林業がつくる日本の森林
藤森隆郎、築地書館、2016
2721冊目
著者は国民から森林が遠いという。
日本は不思議な社会だ。
周りを海に囲まれているのに、海は遠い。
7割近くが森林なのに、森が遠い。
ニュージーランドを訪れた時、海の近さに驚いた。オークランドの住民の1/3がヨットないし何らかの船を持っていた。ボートづくりはよくある趣味だったし、気軽に海に出ていた。
日本ではプレジャーボートは高くつく趣味であるし、航行の規制も厳しい。
翻って山である。成人の10人に一人が山歩きが趣味という中にあって、森林に関わる政策から国民は遠いのだ。
環境に関する意識調査をすれば8割が関心がある、何かしたいと答えるのに、この遠さはどこから来るのだろうか。
著者はこレまでの工業中心の経済や社会から、自然相手の社会へとシフトすべき時だという。

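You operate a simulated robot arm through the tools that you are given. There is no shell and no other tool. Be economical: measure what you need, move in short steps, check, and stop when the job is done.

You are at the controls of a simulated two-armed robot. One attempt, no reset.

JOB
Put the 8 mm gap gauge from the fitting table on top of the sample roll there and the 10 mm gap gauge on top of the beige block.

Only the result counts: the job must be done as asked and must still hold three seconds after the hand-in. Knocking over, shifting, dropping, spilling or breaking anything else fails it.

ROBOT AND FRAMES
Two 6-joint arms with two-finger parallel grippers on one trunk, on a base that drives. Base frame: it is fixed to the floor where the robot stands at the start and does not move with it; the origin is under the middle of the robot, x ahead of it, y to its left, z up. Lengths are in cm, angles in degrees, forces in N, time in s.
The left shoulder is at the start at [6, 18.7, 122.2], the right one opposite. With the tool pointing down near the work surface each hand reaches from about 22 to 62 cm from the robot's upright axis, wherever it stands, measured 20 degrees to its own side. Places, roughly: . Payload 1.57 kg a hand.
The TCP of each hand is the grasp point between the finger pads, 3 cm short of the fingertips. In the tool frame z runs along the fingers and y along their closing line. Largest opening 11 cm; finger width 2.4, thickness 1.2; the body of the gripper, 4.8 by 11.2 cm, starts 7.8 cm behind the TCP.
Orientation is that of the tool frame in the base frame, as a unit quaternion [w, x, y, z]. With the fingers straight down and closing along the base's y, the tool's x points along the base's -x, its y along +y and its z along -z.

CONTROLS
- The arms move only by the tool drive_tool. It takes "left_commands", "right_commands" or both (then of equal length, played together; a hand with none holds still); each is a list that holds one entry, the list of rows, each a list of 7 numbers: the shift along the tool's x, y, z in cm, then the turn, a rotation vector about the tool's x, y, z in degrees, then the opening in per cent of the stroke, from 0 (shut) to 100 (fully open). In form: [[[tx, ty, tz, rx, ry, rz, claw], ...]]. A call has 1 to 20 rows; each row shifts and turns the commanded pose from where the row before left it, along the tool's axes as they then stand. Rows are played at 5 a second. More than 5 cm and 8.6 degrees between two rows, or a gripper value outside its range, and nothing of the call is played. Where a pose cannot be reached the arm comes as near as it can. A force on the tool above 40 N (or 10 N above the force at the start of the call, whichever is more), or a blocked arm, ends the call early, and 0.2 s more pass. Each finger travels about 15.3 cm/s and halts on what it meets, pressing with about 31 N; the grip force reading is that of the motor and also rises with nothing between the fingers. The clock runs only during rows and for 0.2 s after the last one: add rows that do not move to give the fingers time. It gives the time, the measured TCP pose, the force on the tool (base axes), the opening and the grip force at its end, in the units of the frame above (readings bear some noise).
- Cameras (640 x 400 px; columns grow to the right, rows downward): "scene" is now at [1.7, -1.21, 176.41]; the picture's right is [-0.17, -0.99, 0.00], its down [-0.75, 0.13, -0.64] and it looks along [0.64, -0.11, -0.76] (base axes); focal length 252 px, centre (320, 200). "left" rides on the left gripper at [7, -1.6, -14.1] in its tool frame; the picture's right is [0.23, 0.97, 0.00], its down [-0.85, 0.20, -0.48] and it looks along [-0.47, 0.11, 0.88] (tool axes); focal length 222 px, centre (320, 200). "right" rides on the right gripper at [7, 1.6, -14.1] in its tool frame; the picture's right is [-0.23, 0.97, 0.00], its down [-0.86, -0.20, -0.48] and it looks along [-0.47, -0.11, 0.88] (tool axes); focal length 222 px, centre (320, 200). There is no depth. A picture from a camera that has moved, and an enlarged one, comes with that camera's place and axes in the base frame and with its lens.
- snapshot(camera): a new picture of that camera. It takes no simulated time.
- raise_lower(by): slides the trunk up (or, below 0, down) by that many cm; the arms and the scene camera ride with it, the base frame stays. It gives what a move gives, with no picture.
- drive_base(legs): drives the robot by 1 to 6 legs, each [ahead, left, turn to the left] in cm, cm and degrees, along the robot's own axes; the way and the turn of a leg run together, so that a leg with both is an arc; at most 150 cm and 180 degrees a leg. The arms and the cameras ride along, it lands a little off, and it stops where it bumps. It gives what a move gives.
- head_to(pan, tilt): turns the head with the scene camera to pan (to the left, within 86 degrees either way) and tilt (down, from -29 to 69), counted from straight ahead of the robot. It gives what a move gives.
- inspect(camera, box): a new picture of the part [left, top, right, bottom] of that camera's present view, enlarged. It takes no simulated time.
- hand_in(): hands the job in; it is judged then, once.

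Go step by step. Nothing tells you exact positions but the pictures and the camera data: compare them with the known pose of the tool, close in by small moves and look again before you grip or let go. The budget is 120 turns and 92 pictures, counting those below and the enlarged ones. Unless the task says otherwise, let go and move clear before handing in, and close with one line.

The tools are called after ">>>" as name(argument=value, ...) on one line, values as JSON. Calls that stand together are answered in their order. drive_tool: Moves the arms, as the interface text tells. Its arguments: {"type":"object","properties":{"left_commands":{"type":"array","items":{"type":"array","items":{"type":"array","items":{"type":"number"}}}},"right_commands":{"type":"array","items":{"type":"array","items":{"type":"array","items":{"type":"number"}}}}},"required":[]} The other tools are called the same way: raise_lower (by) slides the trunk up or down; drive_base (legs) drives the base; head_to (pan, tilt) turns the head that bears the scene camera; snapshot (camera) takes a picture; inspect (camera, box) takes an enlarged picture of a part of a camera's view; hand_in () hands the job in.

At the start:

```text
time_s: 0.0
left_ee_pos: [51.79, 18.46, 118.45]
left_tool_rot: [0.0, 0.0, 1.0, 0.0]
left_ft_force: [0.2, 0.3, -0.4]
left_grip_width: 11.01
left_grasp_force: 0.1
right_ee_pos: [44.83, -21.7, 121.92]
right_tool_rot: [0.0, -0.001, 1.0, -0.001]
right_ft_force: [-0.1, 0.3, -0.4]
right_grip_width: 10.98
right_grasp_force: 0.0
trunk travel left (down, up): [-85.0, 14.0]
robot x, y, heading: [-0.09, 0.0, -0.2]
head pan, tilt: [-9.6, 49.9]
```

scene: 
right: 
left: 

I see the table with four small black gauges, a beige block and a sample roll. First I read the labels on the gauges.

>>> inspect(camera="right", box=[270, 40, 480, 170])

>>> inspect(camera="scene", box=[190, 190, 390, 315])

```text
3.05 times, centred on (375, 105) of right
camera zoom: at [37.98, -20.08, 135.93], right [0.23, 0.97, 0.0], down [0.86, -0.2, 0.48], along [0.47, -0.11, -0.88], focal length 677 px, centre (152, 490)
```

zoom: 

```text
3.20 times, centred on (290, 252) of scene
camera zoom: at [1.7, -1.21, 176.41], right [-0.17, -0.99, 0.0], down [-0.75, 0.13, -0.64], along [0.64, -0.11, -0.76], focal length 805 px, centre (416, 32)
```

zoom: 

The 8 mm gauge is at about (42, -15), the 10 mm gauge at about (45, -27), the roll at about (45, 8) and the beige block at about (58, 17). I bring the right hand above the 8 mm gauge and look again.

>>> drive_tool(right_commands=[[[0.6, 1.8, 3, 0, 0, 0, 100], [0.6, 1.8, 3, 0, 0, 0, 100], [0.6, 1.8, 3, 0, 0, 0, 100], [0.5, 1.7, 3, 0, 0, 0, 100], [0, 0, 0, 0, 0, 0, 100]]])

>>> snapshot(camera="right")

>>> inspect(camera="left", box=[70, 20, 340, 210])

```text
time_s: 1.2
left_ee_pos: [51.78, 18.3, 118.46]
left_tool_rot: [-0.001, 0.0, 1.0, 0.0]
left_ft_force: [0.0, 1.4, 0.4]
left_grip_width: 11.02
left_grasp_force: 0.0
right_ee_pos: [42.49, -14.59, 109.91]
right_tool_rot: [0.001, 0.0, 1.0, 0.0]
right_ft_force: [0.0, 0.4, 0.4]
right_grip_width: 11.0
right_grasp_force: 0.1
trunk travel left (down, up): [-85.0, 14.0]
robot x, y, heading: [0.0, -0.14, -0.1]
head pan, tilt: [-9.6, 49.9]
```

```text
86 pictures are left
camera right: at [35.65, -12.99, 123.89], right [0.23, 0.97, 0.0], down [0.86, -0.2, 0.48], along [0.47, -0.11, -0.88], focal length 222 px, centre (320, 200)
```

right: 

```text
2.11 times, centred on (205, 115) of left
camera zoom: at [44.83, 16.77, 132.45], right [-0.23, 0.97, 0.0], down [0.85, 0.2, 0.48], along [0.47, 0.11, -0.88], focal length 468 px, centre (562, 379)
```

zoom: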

国民の関心が高まらなければ、森林の多様な機能が評価されない。
生産林としての森林経営は経済的に限界にきているのだ。経済林としても生活林としても。
環境林としての森林を評価すること。
また、一方で良質な材の生産がきちんと評価されることも、森林の意地のためには重要だ。
人材育成の制度もない。
林学科すら消失してしまった。
なんだかなあ。この国は自らの特徴と良さを、どんどん無くして行っている気がする。そして、それは、どこか「経済」一本やりのせいなのではないか?
専門家一人が気炎を吐いても事態は変わらないよなあ。